With German government debt trading at negative yields out to maturities of 5 years, German buying of German debt would essentially guarantee a loss to the Bundesbank. As a result, the likelihood that Germany will act on the option to buy that debt seems rather slim. The same argument holds, if to a lesser extent, for other credit-worthy countries in the Eurozone, which means that the bulk of that option will be taken up by smaller and less credit-worthy members. With a cap of perhaps 25% of total government debt, the actual size of QE when implemented is likely to be dramatically smaller than whatever number is announced this week.

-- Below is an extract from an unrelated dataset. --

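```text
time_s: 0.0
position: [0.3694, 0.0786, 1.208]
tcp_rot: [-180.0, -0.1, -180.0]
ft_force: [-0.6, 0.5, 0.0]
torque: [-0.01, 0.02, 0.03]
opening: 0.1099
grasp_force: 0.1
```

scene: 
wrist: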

That certainly doesn’t rule out an ebullient knee-jerk response to whatever massive number is announced, but pay attention to the details, because they are likely to have a significant effect on what happens next. We’ll see.

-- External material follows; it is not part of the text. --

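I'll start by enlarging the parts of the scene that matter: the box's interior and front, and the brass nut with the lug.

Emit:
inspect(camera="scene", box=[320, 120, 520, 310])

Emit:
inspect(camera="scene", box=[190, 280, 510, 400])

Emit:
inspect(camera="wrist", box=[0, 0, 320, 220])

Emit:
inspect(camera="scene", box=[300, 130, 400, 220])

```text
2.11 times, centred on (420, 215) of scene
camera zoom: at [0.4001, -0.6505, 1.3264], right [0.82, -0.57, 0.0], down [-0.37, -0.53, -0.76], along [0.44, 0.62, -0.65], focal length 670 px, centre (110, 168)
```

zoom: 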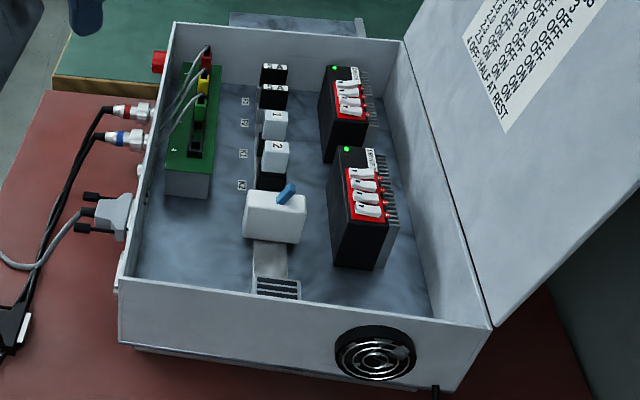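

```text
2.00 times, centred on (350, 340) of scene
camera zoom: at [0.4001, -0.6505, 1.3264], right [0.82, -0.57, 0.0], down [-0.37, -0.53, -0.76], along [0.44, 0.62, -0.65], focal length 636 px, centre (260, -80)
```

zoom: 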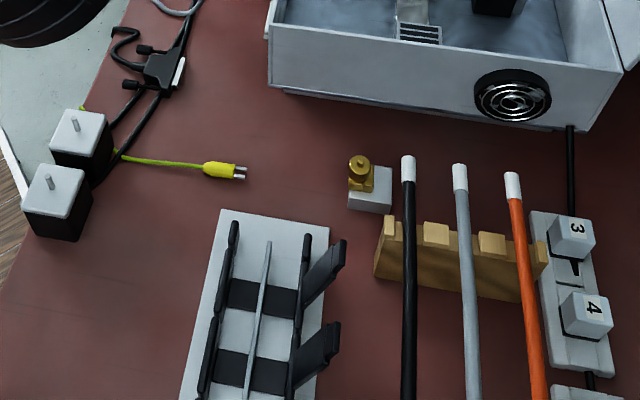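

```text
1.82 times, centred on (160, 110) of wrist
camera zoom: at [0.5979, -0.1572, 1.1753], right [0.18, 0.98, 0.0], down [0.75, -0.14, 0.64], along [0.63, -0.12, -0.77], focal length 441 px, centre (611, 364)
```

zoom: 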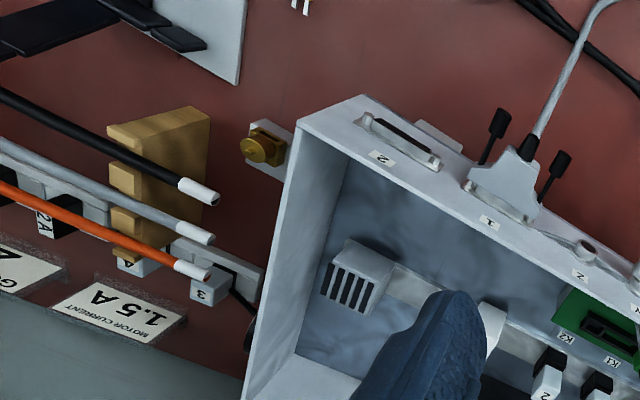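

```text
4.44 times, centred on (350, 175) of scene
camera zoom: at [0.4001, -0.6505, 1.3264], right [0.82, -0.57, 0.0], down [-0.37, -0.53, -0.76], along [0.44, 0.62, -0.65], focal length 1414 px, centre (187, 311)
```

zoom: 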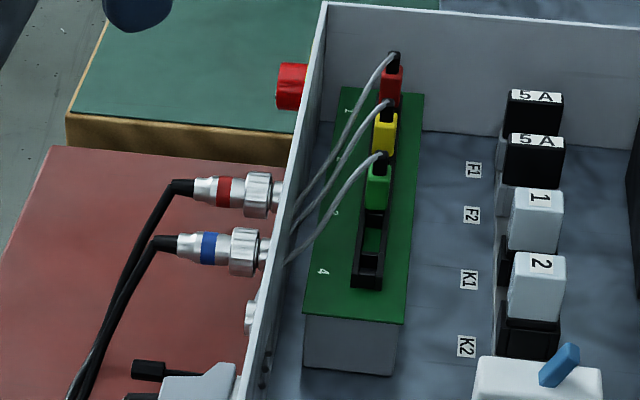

Bottom line – “authorize” is a slippery word.
A flexible view toward a market collapse or a further bubble
For our part, I’ll reiterate what I’ve emphasized since June, when we completed our long and awkward transition from our pre-2009 methods to our present methods of classifying market return/risk profiles (see A Better Lesson than “This Time is Different” to review that narrative): The near-term outcome of speculative, overvalued markets is conditional on investor preferences toward risk-seeking or risk-aversion, and those preferences can be largely inferred from observable market internals and credit spreads. The difference between an overvalued market that becomes more overvalued, and an overvalued market that crashes, has little to do with the level of valuation and everything to do with investor risk preferences. Yet long-term investment outcomes remain chiefly defined by those valuations.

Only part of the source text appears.